Un hombre llamado Cleofé tiene que ser a la fuerza bondadoso. Ser llamado así, es una invitación para la más elegante de las virtudes: la magnanimidad. Y eso era lo que era este hombre costeño, que para evitar a su familia los rigores del invierno, los insectos, el calor y las lluvias demenciales, venía todos los años a Quito a cumplir con su ritual. Un día le pregunté que por qué le habían dado ese nombre; y solo supo contestarme que el nombre escogido por su padre había sido el de Cleofás; pero que le bautizaron con la variación latina de Cleofé, para satisfacer los deseos de su mamá. Él, al igual que sus hermanos, había terminado con un nombre que, como Lauro y Florencio, no constaba en el santoral…

Siempre me trató con afecto y con un inalterable gesto de bondad. Jamás habría de verlo malhumorado. Faltaría a la verdad si dijera que lo vi alguna vez enojado. Por ello tal vez, su esposa se confabulaba con la menor de sus hermanas, para poner a prueba su tolerancia, empleando todo tipo de argucias con el objeto de hacerlo exasperar. Un día, con el pretexto de cortarle el cabello o de arreglarle la barba, le pidieron que se sentase frente a un espejo, solo para que se diera muy tarde cuenta que le habían retirado la silla, cuando ya estaba caído en el suelo y participando él también de la risotada de todos los demás!

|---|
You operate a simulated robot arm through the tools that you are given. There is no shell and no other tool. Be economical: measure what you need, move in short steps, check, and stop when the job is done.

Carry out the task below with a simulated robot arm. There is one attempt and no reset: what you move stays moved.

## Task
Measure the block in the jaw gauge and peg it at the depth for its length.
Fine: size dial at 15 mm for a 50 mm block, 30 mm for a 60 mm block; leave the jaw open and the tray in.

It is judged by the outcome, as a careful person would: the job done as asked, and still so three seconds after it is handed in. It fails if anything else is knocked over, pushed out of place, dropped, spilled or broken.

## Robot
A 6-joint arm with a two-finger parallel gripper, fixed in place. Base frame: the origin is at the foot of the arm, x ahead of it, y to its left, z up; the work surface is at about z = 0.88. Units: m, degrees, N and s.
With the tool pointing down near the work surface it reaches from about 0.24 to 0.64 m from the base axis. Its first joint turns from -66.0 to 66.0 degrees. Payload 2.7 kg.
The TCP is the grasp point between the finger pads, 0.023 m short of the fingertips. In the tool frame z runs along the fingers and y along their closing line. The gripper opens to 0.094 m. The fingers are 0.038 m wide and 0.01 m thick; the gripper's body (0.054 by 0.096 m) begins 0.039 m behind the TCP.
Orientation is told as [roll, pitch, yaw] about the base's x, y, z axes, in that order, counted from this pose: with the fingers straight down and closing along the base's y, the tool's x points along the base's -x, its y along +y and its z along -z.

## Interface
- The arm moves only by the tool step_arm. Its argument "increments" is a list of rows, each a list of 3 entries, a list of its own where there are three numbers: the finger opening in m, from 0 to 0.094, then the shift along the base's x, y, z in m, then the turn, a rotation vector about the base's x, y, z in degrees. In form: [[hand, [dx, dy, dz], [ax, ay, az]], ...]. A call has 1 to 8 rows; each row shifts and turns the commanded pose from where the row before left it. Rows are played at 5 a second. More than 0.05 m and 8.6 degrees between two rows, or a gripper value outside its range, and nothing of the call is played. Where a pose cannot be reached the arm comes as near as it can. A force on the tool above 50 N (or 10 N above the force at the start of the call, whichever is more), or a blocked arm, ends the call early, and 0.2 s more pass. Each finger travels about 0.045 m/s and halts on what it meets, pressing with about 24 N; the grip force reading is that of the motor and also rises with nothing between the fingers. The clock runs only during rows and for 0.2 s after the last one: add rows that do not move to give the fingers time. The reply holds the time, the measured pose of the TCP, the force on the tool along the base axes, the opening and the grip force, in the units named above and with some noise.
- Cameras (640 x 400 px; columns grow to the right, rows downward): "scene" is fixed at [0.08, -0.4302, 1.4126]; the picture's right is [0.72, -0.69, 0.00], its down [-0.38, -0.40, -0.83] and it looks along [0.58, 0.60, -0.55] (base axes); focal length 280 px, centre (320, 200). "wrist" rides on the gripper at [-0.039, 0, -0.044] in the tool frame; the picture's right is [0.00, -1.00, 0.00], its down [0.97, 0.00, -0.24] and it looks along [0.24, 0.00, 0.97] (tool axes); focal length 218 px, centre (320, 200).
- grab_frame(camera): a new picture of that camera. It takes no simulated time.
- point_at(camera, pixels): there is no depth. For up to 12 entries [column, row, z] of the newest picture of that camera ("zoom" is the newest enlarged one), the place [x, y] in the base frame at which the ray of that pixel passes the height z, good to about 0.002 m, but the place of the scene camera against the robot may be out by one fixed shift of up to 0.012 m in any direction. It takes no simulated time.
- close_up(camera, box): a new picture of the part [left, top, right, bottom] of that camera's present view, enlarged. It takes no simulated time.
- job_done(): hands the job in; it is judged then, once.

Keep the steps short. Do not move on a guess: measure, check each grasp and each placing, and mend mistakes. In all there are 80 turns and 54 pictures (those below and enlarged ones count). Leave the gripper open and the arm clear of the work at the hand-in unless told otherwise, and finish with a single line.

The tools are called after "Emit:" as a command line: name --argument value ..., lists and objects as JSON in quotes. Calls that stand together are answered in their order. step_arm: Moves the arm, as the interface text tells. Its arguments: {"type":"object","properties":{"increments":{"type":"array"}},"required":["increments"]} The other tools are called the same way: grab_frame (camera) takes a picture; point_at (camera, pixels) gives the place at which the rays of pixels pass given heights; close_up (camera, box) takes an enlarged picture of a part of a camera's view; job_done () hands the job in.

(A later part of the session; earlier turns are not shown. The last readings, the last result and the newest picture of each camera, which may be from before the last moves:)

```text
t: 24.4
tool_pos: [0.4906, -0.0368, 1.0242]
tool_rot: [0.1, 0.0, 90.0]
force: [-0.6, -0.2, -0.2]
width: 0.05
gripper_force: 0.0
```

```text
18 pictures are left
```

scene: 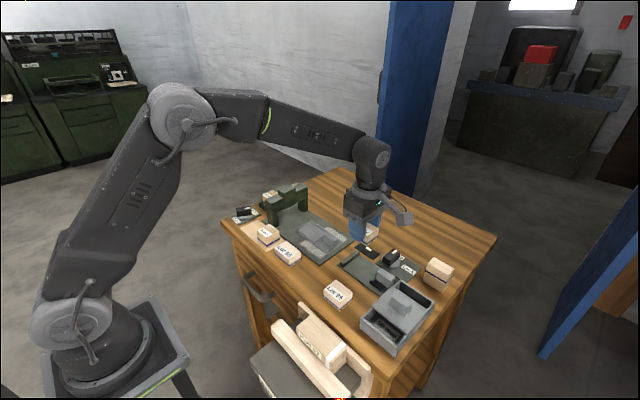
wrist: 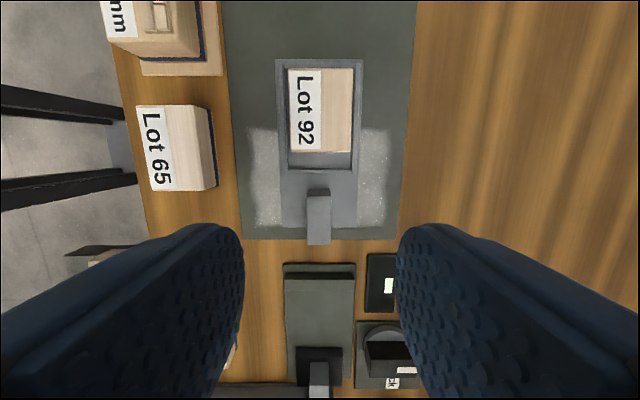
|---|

Al investigar el origen de su nombre, he descubierto que Cleofé querría decir “quien vislumbra la gloria” y que primero fue un nombre femenino. Quizás un nombre un poco más conocido habría sido el de Cleofás, que es el que aparece en los evangelios, cuando se trata de diferenciar a la prima de María (la “otra María”), como “María de Cleofás”. Lo que habría sucedido es que cuando se tradujo la Biblia del griego al latín, se transliteró “Kleopatros”, el nombre griego, por el de Cleofás; y se llamó a esa otra María, como María Cleopae (en latín, la mujer de Cleofás). Más tarde, se habría distorsionado o mal interpretado el nombre, y se habría empezado a utilizar la versión de Cleofé en los idiomas latinos. Así habríamos llegado a este nombre de uso mixto: ya no Cleofás, sino Cleofé. Cleofé, nomás!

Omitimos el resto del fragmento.